Apalagi saat ini mau tidak mau kita harus memperkuat pemanfaatan energi terbarukan.

Namun harus dipertimbangkan juga mana yang lebih efektif dan efisien.

"Apakah nuklir, atau mungkin sumber lain dulu, sesuai kondisi keuangan negara. Yang jelas, kebijakan energi kita tidak bisa sepenuhnya bergantung pada pemerintah sebagai penyedia anggaran tunggal" ujar dia.

Menurut Edy, Indonesia juga perlu mengubah paradigma pendanaan riset di bidang nuklir.

Meski dorongan untuk menaikkan anggaran riset pada pemerintah, yang lebih penting adalah mendorong industri berkontribusi lebih besar.

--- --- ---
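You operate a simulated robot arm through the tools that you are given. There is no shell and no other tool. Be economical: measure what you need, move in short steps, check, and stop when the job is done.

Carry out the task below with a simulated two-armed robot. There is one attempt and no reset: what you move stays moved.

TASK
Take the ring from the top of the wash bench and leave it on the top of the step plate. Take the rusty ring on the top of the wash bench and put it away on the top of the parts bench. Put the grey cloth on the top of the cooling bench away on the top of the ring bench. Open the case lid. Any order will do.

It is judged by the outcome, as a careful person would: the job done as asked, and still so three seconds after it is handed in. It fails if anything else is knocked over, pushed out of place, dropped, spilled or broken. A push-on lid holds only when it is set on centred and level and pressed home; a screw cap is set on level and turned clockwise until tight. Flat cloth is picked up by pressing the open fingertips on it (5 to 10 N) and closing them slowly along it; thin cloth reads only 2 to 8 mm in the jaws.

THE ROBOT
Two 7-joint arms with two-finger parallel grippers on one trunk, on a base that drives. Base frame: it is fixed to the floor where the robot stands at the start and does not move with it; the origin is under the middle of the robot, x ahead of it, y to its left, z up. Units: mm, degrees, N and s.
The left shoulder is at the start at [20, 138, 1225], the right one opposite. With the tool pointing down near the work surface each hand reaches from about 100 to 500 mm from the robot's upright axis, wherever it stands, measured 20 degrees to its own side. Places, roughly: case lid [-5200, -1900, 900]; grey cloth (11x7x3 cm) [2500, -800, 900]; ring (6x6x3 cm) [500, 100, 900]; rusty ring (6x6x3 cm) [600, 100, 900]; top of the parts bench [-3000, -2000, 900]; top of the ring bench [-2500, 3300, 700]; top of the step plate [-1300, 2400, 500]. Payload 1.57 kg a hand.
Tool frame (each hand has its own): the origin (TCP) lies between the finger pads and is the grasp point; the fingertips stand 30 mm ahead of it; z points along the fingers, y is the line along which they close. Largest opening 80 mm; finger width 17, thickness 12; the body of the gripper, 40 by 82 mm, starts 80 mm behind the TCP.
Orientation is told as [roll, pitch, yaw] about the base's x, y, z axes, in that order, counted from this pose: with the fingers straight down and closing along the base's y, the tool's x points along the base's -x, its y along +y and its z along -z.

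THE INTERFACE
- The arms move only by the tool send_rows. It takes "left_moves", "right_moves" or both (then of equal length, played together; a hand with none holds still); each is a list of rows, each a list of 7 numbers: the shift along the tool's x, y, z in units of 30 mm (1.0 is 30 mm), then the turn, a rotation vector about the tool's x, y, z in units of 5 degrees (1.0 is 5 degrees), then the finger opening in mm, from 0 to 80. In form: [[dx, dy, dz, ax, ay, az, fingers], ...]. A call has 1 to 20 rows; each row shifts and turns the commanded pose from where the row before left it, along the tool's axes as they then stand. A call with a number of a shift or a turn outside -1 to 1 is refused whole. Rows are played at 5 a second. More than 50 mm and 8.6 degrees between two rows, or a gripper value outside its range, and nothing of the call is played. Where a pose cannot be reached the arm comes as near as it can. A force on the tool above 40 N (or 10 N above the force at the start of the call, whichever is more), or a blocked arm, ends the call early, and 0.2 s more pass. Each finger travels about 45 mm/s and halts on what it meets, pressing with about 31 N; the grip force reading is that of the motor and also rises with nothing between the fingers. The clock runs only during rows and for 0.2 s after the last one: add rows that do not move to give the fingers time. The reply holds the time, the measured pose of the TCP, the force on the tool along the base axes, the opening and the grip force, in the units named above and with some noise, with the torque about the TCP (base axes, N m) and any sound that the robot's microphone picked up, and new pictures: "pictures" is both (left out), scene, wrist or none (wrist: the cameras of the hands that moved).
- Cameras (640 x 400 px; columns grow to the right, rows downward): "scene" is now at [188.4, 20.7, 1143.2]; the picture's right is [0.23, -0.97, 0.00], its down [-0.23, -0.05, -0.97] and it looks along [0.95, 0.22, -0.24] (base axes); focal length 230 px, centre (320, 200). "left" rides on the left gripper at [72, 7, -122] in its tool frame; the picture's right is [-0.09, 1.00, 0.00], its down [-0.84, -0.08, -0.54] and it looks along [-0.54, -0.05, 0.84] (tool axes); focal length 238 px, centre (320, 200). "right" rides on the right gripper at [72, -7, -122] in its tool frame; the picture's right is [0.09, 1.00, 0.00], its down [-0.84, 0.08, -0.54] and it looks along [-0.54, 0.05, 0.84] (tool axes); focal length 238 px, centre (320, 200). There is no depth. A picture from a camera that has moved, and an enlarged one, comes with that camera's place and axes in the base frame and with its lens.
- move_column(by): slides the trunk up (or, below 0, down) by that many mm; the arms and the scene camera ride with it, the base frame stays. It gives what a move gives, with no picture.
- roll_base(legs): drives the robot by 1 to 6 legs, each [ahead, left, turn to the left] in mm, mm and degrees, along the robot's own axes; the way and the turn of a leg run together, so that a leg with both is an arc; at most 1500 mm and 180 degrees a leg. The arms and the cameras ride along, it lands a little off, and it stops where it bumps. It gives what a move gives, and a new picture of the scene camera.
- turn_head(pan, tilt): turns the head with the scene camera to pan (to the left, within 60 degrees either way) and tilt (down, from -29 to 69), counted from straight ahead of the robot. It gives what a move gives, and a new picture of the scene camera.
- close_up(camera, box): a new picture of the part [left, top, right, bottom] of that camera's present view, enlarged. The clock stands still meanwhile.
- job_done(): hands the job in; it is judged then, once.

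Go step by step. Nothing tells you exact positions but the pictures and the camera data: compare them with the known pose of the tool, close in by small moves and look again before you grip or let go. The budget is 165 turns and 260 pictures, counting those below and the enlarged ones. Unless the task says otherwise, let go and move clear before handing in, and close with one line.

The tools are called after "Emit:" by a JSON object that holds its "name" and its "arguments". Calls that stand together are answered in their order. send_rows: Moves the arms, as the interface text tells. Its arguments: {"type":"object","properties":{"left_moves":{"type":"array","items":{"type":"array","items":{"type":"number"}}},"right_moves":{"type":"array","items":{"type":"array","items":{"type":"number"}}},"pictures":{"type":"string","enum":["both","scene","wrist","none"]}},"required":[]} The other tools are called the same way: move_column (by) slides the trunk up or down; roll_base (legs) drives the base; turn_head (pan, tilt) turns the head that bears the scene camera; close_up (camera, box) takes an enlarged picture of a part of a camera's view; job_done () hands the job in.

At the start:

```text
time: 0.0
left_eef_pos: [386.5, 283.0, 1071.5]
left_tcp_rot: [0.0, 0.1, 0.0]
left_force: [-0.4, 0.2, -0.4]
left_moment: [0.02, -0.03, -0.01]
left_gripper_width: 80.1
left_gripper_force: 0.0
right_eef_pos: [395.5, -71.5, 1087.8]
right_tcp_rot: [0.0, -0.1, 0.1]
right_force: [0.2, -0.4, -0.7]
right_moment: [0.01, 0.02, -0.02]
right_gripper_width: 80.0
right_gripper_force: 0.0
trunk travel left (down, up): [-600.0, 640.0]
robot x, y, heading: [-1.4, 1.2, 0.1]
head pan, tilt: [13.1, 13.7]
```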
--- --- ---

Ia mencontohkan, di BRIN strategi yang ditempuh adalah memperbanyak pendanaan eksternal.

Apalagi riset harus dihilirkan menjadi produk di industri.

Dengan begitu, negara tidak harus menanggung semua biaya riset yang jumlahnya sangat besar.

"Pendanaan riset bisa berasal dari LPDP, program kerja sama luar negeri, hingga hibah penelitian internasional. Justru kami didorong untuk aktif mengajukan proposal riset ke eksternal. Jadi, kontribusi swasta dan mitra luar negeri harus ditingkatkan agar riset di tanah air bisa berkelanjutan," paparnya.

Sementara Direktur Poltek Nuklir BRIN, Zainal Arief mengungkapkan, sektor pendidikan di bidang nuklir sempat terguncang akibat pandemi Covid-19.

Output lulusan sempat menurun pada 2019–2020, namun tren mulai pulih sejak 2022.

Karenanya penyesuaian kurikulum diterapkan sejak 2024.

Hal ini agar lebih sinkron dengan kebijakan pemerintah dan regulasi PP Nomor 57 Tahun 2022.

"Kurikulum harus spesifik dan sesuai dengan visi lembaga yang menaungi, dalam hal ini adalah BRIN. Kami memfokuskan tiga program studi menjadi enam peminatan yang relevan dengan kebutuhan SDM untuk PLTN," imbuhnya.